In fact I truly dislike avatars from just any third-party site. If I was allowed to put up just any URL as my avatar, then I could very easily track IP addresses of people who've visited any questions that I answered. Likewise, any third-party avatar site knows exactly which visitors share interests.
To extend on Craig's web bug in some very suspicious way (at the moment, I personally do not have a lot of problems with this, but I don't see any advantages either, so allow me to think about some worst case scenario):
- The third-party avatar sites could keep track of the IP addresses used to visit sites that include those avatars. (When caching is disabled then each page that shows any avatar, not necessarily my avatar, yields a record of my IP address and the page I visited.)
- For well-known sites, avatar sites could easily recognise profile URLs in the REFERER header, and hence match profiles to hashed email addresses, and (for a limited time) match IP addresses to hashed email addresses. (If a site would show only my avatar on some home page, or would show my avatar with different size or other URL parameters, then this would even be true without actually viewing my own profile.)
- Easy data mining will reveal static IP addresses. This also makes it easy to couple otherwise non-related hashed email addresses.

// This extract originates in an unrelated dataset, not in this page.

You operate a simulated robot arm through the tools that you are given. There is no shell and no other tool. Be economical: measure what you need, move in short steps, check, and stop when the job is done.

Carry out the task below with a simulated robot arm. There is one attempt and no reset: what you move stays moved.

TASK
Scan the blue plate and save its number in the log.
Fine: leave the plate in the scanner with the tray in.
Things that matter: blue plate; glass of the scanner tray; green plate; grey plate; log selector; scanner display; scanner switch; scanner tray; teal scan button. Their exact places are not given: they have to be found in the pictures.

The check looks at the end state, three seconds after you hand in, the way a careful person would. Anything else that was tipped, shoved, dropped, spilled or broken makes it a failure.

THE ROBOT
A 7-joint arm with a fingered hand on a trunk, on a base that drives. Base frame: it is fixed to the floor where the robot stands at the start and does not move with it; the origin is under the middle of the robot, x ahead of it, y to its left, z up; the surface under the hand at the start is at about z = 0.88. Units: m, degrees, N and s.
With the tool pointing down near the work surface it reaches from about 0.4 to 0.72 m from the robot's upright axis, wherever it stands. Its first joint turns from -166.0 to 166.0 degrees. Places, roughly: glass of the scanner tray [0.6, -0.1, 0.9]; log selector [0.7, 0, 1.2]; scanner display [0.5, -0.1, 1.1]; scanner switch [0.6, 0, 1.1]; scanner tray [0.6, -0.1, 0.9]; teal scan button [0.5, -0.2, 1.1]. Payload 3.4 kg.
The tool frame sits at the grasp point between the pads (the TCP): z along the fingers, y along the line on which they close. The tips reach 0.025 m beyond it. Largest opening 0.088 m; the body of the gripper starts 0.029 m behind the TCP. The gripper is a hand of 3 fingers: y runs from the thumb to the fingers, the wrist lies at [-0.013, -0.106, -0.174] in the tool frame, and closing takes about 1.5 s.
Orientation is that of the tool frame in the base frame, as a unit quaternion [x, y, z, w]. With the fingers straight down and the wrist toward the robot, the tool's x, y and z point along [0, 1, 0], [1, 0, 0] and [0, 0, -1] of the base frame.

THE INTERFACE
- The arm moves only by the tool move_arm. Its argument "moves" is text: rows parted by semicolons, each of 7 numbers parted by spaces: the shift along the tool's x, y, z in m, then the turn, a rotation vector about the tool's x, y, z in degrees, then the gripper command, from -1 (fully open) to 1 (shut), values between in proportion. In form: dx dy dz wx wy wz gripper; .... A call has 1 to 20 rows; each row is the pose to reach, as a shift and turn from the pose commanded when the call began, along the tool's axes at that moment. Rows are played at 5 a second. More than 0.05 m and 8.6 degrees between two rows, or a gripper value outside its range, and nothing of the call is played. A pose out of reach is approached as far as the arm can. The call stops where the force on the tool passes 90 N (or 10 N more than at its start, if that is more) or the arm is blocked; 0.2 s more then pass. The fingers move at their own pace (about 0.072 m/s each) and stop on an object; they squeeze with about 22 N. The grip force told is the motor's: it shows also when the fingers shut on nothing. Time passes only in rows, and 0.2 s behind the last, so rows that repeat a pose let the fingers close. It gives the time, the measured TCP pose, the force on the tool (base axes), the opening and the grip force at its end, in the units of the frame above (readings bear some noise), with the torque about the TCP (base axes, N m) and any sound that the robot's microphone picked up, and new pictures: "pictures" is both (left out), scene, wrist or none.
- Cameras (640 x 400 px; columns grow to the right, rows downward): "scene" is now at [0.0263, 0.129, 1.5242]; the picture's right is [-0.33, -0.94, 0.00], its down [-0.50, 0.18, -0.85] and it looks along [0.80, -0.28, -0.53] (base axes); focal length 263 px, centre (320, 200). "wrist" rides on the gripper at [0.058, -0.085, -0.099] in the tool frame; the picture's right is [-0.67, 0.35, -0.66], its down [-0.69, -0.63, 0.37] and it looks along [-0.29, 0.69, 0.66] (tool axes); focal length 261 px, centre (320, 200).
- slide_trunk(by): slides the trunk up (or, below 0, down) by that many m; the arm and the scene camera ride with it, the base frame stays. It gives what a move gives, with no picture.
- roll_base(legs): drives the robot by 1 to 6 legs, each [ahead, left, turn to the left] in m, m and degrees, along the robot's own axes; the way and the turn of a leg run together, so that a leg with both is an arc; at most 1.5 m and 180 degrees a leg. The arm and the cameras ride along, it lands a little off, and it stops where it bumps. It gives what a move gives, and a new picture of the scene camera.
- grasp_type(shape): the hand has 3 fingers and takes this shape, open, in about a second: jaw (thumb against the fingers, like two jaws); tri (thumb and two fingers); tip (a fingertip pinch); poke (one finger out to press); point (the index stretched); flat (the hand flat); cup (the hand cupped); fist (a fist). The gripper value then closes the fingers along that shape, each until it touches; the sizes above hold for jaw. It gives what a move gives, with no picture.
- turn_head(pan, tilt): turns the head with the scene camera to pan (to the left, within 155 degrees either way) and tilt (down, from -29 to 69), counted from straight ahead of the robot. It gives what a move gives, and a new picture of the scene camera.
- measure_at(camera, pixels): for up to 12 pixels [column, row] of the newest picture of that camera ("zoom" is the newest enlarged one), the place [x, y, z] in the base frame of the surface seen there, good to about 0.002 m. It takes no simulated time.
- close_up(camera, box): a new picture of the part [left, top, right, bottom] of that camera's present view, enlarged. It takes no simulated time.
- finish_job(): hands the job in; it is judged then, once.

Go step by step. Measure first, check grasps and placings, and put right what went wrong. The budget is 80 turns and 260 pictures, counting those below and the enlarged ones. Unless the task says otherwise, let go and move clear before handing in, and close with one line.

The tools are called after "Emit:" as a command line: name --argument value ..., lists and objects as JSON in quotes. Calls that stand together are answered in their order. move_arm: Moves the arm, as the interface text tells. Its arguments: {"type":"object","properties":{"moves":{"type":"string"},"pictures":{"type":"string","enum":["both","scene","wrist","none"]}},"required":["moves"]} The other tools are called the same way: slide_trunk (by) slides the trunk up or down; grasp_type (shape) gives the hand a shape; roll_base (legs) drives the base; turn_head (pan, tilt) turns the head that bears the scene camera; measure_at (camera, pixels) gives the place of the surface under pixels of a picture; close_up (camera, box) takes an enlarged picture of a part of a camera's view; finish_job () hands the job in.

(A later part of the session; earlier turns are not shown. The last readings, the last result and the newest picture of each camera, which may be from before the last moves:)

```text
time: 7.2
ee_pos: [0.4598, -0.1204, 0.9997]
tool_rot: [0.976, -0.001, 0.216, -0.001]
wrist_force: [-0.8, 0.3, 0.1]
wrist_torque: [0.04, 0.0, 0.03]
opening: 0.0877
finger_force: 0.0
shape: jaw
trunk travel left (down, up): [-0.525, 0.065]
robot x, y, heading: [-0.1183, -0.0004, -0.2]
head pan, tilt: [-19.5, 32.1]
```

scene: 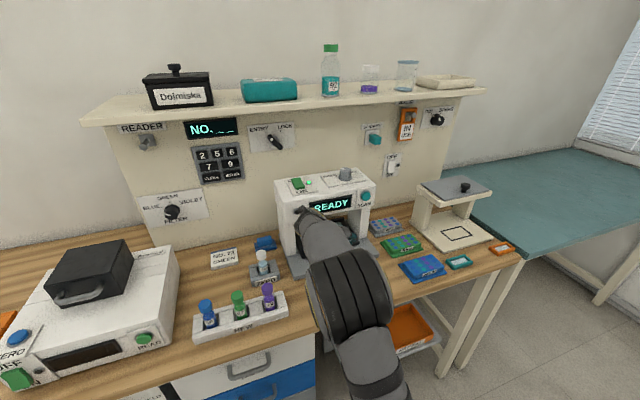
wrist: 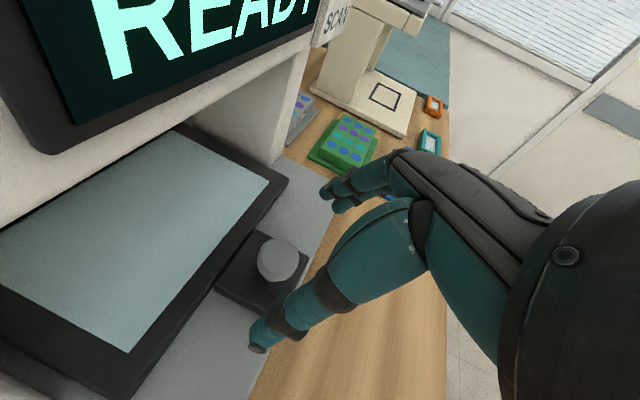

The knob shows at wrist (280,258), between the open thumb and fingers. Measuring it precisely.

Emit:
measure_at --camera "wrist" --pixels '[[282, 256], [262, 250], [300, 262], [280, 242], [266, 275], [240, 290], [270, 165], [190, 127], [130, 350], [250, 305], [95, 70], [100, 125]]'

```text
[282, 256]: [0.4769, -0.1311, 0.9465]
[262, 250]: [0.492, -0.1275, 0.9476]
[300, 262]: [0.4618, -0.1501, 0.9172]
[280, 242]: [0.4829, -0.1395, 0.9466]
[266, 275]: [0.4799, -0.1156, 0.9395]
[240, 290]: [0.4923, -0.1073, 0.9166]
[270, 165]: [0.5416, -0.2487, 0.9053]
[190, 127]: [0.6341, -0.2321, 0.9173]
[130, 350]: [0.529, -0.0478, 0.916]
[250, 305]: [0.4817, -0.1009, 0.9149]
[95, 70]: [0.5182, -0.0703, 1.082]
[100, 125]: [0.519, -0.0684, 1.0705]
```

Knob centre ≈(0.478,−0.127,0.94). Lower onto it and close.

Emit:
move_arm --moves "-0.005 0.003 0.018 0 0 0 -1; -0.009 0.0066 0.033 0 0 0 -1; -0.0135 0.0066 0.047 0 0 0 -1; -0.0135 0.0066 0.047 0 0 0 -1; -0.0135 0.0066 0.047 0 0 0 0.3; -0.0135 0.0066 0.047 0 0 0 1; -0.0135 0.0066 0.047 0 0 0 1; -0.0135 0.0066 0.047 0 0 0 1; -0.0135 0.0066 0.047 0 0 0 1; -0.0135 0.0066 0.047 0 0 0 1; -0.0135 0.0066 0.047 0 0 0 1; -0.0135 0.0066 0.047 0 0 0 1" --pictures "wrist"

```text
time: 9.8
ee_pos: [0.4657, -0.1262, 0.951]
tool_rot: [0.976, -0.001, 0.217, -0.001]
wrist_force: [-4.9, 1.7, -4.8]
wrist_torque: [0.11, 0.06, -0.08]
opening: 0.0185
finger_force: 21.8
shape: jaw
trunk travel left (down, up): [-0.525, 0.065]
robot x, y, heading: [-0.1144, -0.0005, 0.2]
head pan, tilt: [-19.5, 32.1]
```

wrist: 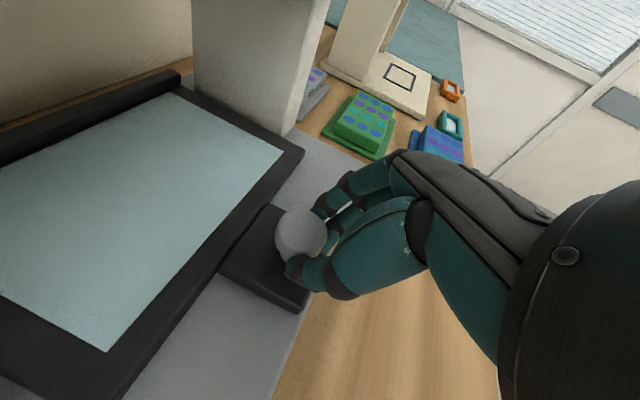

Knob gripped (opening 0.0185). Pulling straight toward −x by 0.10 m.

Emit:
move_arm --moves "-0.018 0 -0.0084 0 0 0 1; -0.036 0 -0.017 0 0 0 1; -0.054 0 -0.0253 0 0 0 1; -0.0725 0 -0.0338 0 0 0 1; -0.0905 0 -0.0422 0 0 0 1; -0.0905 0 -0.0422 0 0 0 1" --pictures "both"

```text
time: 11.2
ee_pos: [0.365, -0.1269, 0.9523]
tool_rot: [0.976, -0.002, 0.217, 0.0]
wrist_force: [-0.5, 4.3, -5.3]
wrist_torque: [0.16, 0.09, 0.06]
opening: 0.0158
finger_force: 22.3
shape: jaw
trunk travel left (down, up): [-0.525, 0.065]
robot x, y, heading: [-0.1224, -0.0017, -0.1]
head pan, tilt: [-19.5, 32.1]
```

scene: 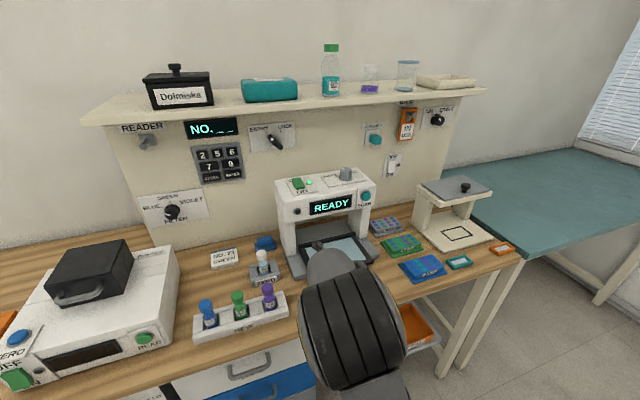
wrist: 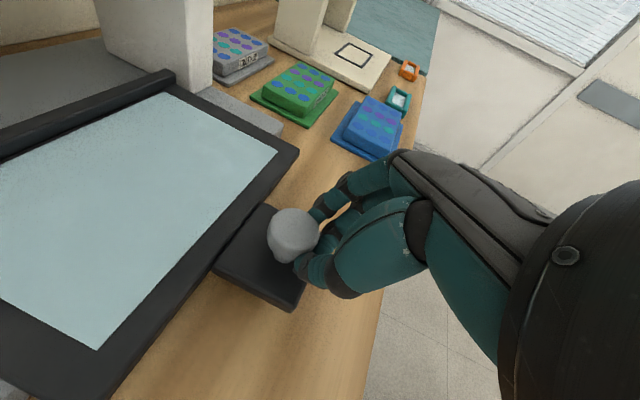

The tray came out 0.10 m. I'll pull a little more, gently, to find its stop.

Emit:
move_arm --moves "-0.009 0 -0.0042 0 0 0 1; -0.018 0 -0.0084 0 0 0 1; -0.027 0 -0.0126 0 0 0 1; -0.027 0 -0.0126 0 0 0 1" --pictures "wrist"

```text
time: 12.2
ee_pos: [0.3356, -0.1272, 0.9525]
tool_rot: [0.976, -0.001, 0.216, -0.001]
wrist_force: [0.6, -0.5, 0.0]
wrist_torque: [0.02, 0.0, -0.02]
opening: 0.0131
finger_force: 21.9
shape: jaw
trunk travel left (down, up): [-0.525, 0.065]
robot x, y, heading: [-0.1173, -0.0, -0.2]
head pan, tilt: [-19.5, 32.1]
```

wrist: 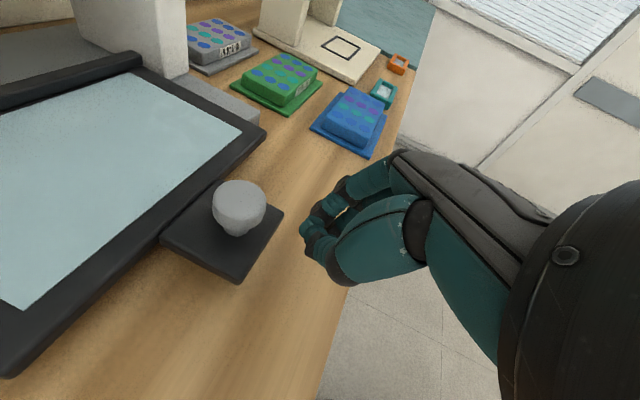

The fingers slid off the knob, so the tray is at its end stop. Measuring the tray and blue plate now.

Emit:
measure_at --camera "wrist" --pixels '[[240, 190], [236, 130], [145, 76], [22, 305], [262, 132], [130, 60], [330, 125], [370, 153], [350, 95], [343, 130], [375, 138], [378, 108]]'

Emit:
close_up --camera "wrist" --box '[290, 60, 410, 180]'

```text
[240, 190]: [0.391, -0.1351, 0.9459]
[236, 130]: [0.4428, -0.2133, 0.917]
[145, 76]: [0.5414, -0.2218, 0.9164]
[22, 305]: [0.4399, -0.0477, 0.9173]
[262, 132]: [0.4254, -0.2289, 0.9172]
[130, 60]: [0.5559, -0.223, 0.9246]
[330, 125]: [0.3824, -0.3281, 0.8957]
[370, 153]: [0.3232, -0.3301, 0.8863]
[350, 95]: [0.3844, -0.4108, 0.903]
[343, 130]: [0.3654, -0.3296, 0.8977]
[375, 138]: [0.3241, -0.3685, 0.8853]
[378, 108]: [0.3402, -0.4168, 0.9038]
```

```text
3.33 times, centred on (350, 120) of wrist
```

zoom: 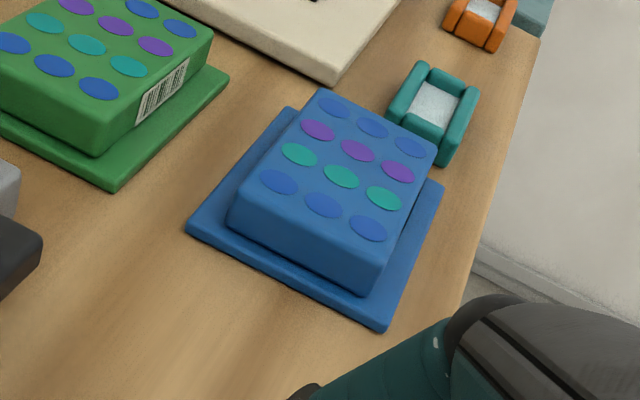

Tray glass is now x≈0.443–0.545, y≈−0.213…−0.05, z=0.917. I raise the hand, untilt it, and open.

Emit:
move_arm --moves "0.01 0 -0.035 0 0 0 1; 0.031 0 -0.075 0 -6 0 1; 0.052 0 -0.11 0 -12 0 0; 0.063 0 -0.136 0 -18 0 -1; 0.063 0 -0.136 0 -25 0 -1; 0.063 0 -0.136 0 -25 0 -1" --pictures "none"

- If I actually subscribe to the avatar site, then it will at least know how to match the hashed email address to the real address. (And it might have some better insight in static IP addresses.)
- It's very easy to create some Greasemonkey script to alert one if a specific avatar hash is used on any page one is viewing, hence giving homebrew Sherlocks some means to track people across well-known sites. Using
wget-like software makes this even easier (or maybe there's some badly-behaving search engine out there that allows for searching on those hashes).

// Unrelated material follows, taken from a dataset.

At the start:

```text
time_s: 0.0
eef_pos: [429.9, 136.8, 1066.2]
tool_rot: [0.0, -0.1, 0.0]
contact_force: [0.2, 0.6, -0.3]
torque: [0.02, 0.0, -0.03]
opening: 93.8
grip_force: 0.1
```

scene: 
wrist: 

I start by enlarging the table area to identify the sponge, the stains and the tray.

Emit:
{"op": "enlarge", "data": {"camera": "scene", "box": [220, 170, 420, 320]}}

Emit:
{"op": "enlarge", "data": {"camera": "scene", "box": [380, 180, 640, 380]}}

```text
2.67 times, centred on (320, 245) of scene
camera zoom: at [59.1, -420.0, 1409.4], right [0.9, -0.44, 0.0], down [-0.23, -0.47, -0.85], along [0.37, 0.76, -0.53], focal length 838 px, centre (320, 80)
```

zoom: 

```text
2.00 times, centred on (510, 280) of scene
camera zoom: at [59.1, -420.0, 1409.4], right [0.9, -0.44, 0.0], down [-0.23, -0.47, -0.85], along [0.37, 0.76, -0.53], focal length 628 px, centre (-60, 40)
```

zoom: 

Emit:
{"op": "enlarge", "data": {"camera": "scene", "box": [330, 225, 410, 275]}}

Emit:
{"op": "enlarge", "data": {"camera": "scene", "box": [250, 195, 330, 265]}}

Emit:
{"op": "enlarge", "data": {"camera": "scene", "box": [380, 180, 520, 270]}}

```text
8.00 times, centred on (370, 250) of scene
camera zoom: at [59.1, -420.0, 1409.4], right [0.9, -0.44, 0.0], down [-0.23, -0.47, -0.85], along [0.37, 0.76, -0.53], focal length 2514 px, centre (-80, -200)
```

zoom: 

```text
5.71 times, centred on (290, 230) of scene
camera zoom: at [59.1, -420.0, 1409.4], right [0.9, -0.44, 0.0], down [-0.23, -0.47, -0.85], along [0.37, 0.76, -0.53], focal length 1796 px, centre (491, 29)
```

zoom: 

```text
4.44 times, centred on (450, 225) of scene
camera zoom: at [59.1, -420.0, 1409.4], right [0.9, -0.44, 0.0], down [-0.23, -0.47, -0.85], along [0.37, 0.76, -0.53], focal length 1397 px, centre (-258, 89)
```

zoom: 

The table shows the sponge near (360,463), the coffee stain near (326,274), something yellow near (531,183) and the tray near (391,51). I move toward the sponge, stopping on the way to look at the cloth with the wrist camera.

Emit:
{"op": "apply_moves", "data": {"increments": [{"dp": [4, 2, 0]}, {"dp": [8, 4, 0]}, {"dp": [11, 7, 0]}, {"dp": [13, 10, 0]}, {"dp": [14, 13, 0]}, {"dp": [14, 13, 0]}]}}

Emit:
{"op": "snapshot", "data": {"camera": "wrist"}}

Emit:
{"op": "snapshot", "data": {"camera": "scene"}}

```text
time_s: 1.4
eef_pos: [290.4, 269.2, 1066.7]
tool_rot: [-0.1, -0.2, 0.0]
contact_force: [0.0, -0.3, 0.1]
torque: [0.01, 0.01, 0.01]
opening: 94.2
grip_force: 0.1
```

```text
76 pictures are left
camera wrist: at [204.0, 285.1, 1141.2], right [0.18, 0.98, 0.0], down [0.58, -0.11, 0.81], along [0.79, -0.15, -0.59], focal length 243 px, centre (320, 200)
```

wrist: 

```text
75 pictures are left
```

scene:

- Really, one never knows if one day a site owner is forced to give the logs (including things that have been deleted long ago) to some government agency.

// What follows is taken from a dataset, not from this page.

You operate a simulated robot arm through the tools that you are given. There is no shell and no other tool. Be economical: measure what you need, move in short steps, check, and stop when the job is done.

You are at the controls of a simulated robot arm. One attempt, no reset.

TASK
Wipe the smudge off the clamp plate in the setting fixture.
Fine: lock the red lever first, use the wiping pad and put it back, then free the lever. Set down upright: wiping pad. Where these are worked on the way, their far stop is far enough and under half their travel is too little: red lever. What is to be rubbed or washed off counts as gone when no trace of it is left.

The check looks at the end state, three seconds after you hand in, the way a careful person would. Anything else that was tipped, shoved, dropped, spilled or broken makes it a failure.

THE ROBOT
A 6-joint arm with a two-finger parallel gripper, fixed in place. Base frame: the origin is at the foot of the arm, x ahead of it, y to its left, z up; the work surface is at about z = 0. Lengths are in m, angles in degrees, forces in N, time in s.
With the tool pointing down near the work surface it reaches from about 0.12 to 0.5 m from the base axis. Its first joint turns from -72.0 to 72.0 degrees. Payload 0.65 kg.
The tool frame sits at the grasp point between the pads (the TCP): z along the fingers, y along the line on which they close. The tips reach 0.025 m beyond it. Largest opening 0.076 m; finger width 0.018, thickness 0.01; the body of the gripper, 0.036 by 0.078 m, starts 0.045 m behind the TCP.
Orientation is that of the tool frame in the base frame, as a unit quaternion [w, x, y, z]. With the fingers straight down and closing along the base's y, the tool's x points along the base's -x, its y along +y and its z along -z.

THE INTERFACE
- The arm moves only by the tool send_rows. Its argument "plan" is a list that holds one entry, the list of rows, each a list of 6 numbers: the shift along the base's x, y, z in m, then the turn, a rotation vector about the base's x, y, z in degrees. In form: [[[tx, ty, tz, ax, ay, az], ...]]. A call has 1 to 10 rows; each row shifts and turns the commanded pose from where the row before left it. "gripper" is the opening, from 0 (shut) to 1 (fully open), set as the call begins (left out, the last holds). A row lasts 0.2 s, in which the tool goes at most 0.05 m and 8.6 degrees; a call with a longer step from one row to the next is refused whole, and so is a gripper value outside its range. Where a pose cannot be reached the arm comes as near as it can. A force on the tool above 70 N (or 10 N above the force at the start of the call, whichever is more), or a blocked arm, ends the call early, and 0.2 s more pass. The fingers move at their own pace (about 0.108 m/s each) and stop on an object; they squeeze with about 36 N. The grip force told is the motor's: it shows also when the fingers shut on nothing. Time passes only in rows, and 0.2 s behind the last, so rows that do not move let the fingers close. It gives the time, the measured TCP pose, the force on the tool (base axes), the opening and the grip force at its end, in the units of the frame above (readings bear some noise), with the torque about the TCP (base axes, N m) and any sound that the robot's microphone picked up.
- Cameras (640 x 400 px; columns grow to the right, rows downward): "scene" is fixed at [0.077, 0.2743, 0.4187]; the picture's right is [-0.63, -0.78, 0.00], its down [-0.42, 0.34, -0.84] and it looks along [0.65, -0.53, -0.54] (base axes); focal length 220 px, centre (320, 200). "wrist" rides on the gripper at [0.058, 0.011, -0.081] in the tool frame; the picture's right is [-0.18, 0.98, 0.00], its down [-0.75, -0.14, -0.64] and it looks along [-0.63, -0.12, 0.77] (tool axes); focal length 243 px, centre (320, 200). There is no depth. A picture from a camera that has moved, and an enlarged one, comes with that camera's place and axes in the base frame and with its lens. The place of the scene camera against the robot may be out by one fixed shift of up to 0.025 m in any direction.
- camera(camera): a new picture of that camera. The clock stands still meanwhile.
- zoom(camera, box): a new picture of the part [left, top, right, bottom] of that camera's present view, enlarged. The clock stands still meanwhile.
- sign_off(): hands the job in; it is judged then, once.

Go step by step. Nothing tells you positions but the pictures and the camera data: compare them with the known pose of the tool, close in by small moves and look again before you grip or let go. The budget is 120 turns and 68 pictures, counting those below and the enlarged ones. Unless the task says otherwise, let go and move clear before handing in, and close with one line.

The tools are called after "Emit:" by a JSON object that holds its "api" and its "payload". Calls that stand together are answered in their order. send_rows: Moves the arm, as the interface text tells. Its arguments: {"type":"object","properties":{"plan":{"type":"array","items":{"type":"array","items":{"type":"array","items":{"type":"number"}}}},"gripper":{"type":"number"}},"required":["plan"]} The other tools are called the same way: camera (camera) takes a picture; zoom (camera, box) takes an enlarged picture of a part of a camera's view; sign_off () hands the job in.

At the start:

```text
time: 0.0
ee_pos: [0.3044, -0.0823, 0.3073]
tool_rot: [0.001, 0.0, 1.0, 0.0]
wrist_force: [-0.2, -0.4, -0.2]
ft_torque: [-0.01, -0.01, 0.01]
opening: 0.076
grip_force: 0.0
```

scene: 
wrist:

- Given the display name and the avatar hash, one might validate if a guessed email address is correct. (See Gravatars: why publishing your email's hash is not a good idea.)
- And kind of a side note: even when I want to use an avatar site, it does not really warn me about using a dedicated email address. So, if some site decides to support avatars years after I left my email address on that site, then years later my avatar could show up on a site that I have long forgotten about.
The easiest way to prevent the tracking, is blocking well-known avatar sites (like by adding them to Adblock, or to some tailored
If just any URL was to be allowed then blocking will be a lot more difficult. But is does come with some advantages: any tracking by a member (which could, of course, actually be a large advertising firm) using a custom URL will only work for pages that show the avatar of that specific member. That makes it much harder (if possible) to match other avatars to profile pages or IP addresses. I can then also choose to use a custom URL myself, stopping tracking by some third-party avatar site.
(In short: I'd prefer the avatars to be hosted on the SO servers. When not doable, then I'd prefer to keep using this well-known gravatar.com site which I can easily block. It feels a bit selfish though that other members may not be aware of the possible issues.)